**Directive a**. Give the stretch of the text provided that starts with "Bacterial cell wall" and ends with "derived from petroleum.", unchanged.
··· Text provided
Bacterial cell wall changes produce more fatty molecules
Bacteria and other microbes can pump out building blocks for biofuels. Unfortunately, getting microbes to produce enough building blocks, lipids, presents a significant challenge. Microbes often fall short of what they could theoretically produce. This study examined high-lipid mutant variants of Rhodobacter sphaeroides. The scientists showed that altering the bacterial cell envelope results in more lipids relative to the parent strain.
Knowledge of the mechanisms that limit microbial lipid production can reveal new strategies to increase lipid yield. The result? Increased economic viability of alternatives to fuels or chemicals currently derived from petroleum.
······
··· Provided material
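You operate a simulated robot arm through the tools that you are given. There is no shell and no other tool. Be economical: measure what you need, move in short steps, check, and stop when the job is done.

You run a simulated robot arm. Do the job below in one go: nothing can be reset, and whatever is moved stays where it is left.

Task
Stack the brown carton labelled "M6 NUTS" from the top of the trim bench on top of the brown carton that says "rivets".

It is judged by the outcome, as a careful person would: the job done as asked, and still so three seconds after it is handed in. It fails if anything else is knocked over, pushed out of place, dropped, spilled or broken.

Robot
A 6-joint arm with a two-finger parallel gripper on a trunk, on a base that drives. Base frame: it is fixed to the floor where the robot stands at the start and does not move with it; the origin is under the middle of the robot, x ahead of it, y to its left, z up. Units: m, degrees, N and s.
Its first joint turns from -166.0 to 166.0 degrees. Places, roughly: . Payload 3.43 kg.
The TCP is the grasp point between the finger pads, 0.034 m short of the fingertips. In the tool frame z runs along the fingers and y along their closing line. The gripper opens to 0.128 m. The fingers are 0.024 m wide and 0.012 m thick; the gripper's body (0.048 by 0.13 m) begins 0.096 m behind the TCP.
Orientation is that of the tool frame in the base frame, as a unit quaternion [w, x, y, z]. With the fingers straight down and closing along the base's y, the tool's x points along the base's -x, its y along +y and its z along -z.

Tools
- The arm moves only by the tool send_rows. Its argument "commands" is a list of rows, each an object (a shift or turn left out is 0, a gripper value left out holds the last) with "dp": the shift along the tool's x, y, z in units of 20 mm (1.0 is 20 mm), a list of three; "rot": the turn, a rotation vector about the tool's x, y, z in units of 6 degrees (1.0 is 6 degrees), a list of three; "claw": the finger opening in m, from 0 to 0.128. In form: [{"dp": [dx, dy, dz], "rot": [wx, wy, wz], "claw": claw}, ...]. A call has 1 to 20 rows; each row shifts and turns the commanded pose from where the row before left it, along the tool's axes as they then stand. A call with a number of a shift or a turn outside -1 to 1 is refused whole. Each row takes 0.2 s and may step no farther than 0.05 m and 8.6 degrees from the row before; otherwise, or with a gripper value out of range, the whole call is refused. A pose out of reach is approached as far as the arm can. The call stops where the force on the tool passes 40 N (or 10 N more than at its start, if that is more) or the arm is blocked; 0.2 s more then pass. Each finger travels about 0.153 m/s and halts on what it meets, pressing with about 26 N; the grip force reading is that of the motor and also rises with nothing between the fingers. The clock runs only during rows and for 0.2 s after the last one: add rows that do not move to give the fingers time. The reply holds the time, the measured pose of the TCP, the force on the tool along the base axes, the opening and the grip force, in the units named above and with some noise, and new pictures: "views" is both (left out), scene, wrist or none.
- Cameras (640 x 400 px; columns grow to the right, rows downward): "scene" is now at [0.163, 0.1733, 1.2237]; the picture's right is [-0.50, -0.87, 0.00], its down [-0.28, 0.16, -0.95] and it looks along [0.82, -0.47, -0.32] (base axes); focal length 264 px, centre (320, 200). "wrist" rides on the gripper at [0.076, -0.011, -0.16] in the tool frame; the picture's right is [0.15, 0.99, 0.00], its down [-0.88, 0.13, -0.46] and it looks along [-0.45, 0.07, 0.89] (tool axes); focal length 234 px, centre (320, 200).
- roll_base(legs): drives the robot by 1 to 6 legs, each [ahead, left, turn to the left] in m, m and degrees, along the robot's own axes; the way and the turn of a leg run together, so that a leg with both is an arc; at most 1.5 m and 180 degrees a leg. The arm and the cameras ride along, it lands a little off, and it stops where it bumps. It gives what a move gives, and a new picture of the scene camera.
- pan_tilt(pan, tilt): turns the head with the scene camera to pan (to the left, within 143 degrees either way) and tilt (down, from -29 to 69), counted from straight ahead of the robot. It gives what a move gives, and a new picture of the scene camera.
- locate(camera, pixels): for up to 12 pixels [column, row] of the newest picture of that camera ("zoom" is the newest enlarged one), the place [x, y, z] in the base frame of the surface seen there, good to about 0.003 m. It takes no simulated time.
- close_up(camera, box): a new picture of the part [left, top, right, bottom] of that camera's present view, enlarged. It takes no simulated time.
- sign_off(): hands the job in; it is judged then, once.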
······
**Directive b**. Transcribe, word for word, every line from the line with "- roll_base(legs): drives" to the line with "- pan_tilt(pan, tilt): turns", inclusive, and output nothing else.

**Task output a**.
Bacterial cell wall changes produce more fatty molecules
Bacteria and other microbes can pump out building blocks for biofuels. Unfortunately, getting microbes to produce enough building blocks, lipids, presents a significant challenge. Microbes often fall short of what they could theoretically produce. This study examined high-lipid mutant variants of Rhodobacter sphaeroides. The scientists showed that altering the bacterial cell envelope results in more lipids relative to the parent strain.
Knowledge of the mechanisms that limit microbial lipid production can reveal new strategies to increase lipid yield. The result? Increased economic viability of alternatives to fuels or chemicals currently derived from petroleum.

**Task output b**.
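- roll_base(legs): drives the robot by 1 to 6 legs, each [ahead, left, turn to the left] in m, m and degrees, along the robot's own axes; the way and the turn of a leg run together, so that a leg with both is an arc; at most 1.5 m and 180 degrees a leg. The arm and the cameras ride along, it lands a little off, and it stops where it bumps. It gives what a move gives, and a new picture of the scene camera.
- pan_tilt(pan, tilt): turns the head with the scene camera to pan (to the left, within 143 degrees either way) and tilt (down, from -29 to 69), counted from straight ahead of the robot. It gives what a move gives, and a new picture of the scene camera.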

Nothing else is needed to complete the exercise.